## Required tasks
a: Extract from the selected passage the words running from "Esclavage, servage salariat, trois" to "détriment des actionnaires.".
b: Extend the selected passage, starting right after its last sentence.

[start Given data]

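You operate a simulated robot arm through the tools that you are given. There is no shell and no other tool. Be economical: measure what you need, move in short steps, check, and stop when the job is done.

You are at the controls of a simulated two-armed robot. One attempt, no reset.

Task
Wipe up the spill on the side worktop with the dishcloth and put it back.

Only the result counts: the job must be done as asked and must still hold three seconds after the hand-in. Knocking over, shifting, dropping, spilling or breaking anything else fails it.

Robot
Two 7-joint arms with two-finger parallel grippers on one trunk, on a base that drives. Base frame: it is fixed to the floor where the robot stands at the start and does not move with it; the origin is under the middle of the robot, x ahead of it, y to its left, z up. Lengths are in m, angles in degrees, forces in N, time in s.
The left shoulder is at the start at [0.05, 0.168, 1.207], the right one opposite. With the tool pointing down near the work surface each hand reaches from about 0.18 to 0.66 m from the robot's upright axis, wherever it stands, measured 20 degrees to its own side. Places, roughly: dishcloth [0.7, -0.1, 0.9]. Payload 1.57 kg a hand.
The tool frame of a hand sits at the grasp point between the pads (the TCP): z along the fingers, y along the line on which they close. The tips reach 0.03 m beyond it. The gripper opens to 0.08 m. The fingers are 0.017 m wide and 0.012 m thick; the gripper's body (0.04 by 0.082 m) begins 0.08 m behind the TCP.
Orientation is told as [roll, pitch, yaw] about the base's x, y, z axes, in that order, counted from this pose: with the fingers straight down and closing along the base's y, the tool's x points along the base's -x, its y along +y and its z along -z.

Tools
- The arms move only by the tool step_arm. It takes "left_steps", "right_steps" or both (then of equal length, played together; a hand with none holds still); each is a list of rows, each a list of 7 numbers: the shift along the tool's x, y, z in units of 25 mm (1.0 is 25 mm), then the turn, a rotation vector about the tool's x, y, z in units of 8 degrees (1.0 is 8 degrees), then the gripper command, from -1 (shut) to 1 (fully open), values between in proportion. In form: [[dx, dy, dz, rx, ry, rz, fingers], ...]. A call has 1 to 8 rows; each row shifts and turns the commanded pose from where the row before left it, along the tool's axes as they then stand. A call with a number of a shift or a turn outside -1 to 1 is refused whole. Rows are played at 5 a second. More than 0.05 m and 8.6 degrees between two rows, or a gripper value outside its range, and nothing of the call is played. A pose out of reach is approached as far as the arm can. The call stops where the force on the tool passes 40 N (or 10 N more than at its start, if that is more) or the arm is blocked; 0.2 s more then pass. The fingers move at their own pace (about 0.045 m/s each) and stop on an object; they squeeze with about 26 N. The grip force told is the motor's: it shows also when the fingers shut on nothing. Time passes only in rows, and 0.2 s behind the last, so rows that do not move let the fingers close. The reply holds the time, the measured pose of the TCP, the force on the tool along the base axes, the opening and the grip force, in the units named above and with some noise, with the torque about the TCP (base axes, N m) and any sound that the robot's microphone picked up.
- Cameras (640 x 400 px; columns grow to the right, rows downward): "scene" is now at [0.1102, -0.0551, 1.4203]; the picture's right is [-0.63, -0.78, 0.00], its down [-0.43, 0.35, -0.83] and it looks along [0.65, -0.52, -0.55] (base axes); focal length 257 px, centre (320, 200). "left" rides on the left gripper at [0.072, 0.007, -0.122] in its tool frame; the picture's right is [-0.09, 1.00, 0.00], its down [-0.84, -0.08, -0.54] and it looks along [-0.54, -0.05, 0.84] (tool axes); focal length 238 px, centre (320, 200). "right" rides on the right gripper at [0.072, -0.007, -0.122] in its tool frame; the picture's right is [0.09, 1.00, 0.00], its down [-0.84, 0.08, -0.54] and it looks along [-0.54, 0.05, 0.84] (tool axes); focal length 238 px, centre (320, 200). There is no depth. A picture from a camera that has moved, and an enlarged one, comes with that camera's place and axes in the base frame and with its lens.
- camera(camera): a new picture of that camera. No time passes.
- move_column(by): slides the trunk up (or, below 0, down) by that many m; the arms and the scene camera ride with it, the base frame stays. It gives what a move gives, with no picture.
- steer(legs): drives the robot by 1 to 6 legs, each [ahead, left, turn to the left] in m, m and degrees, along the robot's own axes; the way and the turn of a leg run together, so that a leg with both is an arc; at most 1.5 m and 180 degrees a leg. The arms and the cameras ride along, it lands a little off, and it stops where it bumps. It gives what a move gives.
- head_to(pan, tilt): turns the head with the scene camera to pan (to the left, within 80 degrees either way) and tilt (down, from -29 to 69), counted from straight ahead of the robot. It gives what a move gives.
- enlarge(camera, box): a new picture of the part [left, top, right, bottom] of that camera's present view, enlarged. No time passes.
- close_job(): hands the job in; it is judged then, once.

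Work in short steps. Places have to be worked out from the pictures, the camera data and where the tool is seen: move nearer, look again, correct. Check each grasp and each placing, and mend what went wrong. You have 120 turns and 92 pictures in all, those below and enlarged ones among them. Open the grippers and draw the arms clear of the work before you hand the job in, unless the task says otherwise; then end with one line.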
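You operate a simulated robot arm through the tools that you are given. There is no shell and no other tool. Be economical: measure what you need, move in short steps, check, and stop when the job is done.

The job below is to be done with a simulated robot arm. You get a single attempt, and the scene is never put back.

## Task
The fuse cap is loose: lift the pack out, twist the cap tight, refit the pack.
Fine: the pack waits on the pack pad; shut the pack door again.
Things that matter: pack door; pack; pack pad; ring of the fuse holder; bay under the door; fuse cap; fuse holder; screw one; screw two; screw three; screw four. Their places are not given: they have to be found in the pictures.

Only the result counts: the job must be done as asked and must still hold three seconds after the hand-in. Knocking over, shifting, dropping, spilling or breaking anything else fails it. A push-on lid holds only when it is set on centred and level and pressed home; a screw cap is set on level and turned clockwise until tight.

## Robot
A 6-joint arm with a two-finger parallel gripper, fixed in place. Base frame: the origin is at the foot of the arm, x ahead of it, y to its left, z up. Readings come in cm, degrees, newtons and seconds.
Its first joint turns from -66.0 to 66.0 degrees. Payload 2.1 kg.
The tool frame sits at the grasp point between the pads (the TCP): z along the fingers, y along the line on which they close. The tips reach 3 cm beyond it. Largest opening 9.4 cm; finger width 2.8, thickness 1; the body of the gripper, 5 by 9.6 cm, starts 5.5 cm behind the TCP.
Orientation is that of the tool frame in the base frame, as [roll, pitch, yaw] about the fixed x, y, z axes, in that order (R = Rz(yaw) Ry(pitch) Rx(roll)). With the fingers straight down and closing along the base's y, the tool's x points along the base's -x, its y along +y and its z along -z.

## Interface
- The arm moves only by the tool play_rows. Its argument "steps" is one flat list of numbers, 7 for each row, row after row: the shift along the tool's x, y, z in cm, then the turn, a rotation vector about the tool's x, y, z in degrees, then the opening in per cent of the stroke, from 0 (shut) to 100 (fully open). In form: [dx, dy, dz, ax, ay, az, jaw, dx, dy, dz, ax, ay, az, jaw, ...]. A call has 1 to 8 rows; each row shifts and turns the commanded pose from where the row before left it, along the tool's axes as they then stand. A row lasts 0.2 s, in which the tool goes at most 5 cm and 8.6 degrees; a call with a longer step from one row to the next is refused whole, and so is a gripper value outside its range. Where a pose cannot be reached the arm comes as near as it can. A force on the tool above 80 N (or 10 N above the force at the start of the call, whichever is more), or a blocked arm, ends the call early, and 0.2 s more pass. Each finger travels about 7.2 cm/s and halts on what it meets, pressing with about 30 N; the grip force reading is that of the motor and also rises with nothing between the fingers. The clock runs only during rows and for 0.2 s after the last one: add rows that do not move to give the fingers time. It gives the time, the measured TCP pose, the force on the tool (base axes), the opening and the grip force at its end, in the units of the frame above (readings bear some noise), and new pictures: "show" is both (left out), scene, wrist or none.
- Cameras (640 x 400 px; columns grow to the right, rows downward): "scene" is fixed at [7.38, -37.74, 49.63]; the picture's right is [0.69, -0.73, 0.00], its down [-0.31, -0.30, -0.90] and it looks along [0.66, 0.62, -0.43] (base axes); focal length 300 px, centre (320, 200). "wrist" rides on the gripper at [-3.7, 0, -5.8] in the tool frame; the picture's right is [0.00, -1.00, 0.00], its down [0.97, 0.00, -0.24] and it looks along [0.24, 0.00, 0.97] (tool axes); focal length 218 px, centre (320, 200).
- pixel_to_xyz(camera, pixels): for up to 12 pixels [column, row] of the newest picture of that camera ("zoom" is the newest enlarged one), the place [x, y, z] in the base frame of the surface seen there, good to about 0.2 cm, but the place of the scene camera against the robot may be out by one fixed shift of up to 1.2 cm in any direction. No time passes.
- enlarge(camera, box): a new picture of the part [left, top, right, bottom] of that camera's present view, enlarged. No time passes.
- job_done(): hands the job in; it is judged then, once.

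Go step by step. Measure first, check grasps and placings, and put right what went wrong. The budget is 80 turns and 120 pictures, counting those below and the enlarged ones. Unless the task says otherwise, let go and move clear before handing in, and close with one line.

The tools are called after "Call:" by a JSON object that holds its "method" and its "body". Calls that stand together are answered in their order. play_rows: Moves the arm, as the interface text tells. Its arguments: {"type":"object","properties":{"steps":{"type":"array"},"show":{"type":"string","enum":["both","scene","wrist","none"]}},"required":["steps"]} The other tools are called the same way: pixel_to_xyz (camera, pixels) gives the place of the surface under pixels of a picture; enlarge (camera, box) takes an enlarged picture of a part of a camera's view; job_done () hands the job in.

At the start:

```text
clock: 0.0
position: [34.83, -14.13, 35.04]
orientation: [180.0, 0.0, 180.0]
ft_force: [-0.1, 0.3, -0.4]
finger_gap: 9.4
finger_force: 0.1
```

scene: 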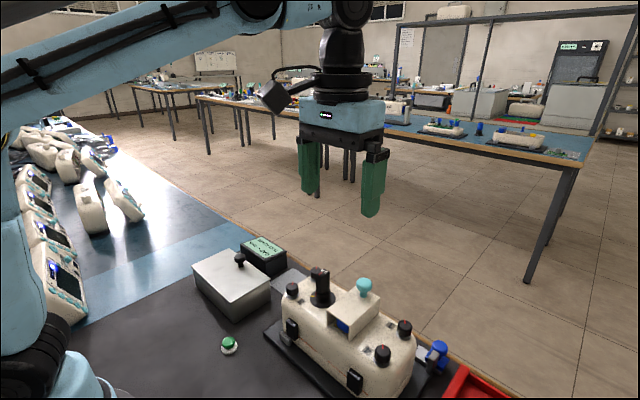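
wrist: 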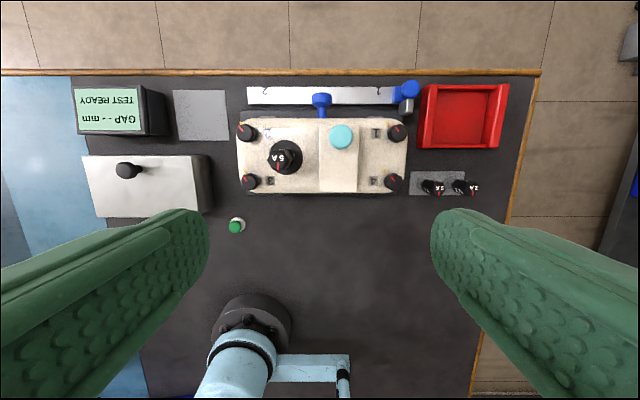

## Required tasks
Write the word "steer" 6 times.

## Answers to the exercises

[end Given data]
[start Selected passage]

Le salariat est une construction sociale récente inventée par les possédants dans la deuxième moitié du XIXème  siècle pour générer les profits bancaires, industriels et commerciaux. Depuis 150 ans, les crises succèdent aux crises : plein emploi, chômage, plein emploi… Si les salariés du Nord sont globalement mieux traités que ceux du Sud, il n’empêche que 80 % des salariés de la planète n’ont ni droits dans l’entreprise, ni protection sociale. Contrairement à une idée reçue, ce statut est loin d’être la panacée. Et en Europe, à tout moment, un salarié qui se croit en sécurité peut se retrouver chômeur… 
 De même que le planteur choisissait un esclave, appelé commandeur, pour rentabiliser le travail des autres, les actionnaires nomment PDG un salarié pour orienter le travail vers le seul profit. Commandeur comme PDG ont des avantages considérables mais restent subordonnés au maître ou à l’actionnaire.

Le droit n’est pas la liberté
Sans le droit à la nourriture, au logement, à l’instruction… que sont les Droits de l’Homme ? Quand on perd le contrôle de sa capacité de travail, on perd sa dignité. Un concept synonyme d’autonomie, de libre-arbitre, d’émancipation, le contraire de mancipare, celui qui est acheté.
Esclavage, servage salariat, trois statuts avec des droits différents, mais avec un point commun, la subordination. Subordination au maître, subordination au seigneur féodal, subordination au seigneur du capital.
Certes, d’un statut à l’autre, un producteur jouira de droits différents, mais le droit n’est pas la liberté. Un prisonnier, privé de liberté, a des droits, un PDG a des droits mais il n’a pas la liberté de laisser l’entreprise  produire au nom de la prospérité générale au détriment des actionnaires.
Par contre, l’esprit d’entraide et de solidarité au nom de l’intérêt général,  on le retrouve dans les maquis de résistants ou dans les coopératives.
    Comment faire appliquer les droits fondamentaux, les droits à la libre circulation des idées et des hommes, si des intérêts privés subordonnent légalement, limitent, voire interdisent, ces mêmes droits. 
Quelles garanties pour 92% des gens dont les droits garantis  par la Constitution, dépendent dans la réalité d’un salaire subordonné aux seuls profits des actionnaires ?

Savoirs et savoir-faire ne s’échangent pas, ils se transmettent
     La liberté, la vraie c’est de disposer de l’héritage de savoirs et de savoir-faire légué par le travail de nos ancêtres depuis trois millions d’années. Cet héritage appartient au patrimoine de l’humanité. Il nous est confisqué sous l’appellation de propriété privée des moyens de production. Cet héritage, aujourd’hui contrôlé par une minorité, s’il redevenait un bien commun, nous ouvrirait les portes de la prospérité. Il suffirait de pousser, rien qu’un peu….

[end Selected passage]

## Answers to the exercises
a:
Esclavage, servage salariat, trois statuts avec des droits différents, mais avec un point commun, la subordination. Subordination au maître, subordination au seigneur féodal, subordination au seigneur du capital.
Certes, d’un statut à l’autre, un producteur jouira de droits différents, mais le droit n’est pas la liberté. Un prisonnier, privé de liberté, a des droits, un PDG a des droits mais il n’a pas la liberté de laisser l’entreprise  produire au nom de la prospérité générale au détriment des actionnaires.

b:
    Entre vendeur et acheteur, chacun donne et prend, par conséquence, l’inventeur ne peut pas vendre son savoir puisqu’il le conserve intégralement, il ne fait que le transmettre. Par contre, le boulanger perd le pain qu’il vend. Un savoir peut être utilisé par un nombre illimité de gens sans que l’inventeur perde son invention. 
    Contrairement aux biens matériels qui s’usent et se consument dans leur utilisation, les biens immatériels s’enrichissent dans leur circulation. Le marché de la connaissance  est un paradoxe, le savoir est inéchangeable car inappropriable.
   Les brevets ne sont que des taxes du même type que les taxes féodales tant décriées. Les brevets ne protègent pas l’invention, ils ralentissent  le progrès, ils permettent tout simplement, par le mécanisme de la taxation, d’enrichir illégitimement l’inventeur au détriment des  utilisateurs. Aucune invention n’étant possible sans l’utilisation du patrimoine de l’humanité dont nous sommes tous les héritiers, personne ne  devrait être privé des avantages de la recherche.

Une invention parmi les autres, la monnaie
   Formidable invention, la monnaie immatérielle appartient elle aussi au patrimoine de l’humanité. Depuis la fin officielle de la parité-or au siècle dernier, la monnaie relève du seul secteur des services. Pareille au sang qui transporte l’oxygène dans l’organisme, la monnaie facilite la circulation des richesses. De même que la rate productrice de sang, ne le monopolise pas au détriment des autres organes, les banquiers n’ont pas à conditionner la création monétaire à leurs intérêts privés. La monnaie est le sang du corps social, c’est notre bien commun à tous.
    La monnaie n’est pas une richesse, c’est la mesure des richesses produites à l’extérieur des banques.
   De l’or à l’ordinateur, d’un support matériel à un support immatériel, cette formidable invention n’a pas à être verrouillée par un brevet (les taux d’intérêts). Placée sous contrôle citoyen, la monnaie électronique gratuite à sa création, inaugurera un revenu universel aligné, non plus sur le temps de travail pour le profit, mais sur des quantités de productions matérielles répondant aux besoins des populations.
   Notre patrimoine mondial en savoirs et savoir-faire est si riche, les gains de productivité sont tels, que moins de 20 % de la population mondiale suffirait à produire tous les biens matériels (nourriture comprise) pour les particuliers, les entreprises et les Etats. 80 % de la population pourrait ainsi se consacrer à des activités immatérielles. Les services publics atteindraient une importance et un niveau jamais égalés.  

En conclusion
Nous pourrions enfin vivre la libre-entreprise, la vraie, avec des producteurs librement associés, utilisant l’héritage immatériel au nom du seul intérêt général, dans le respect des êtres humains et de l’environnement.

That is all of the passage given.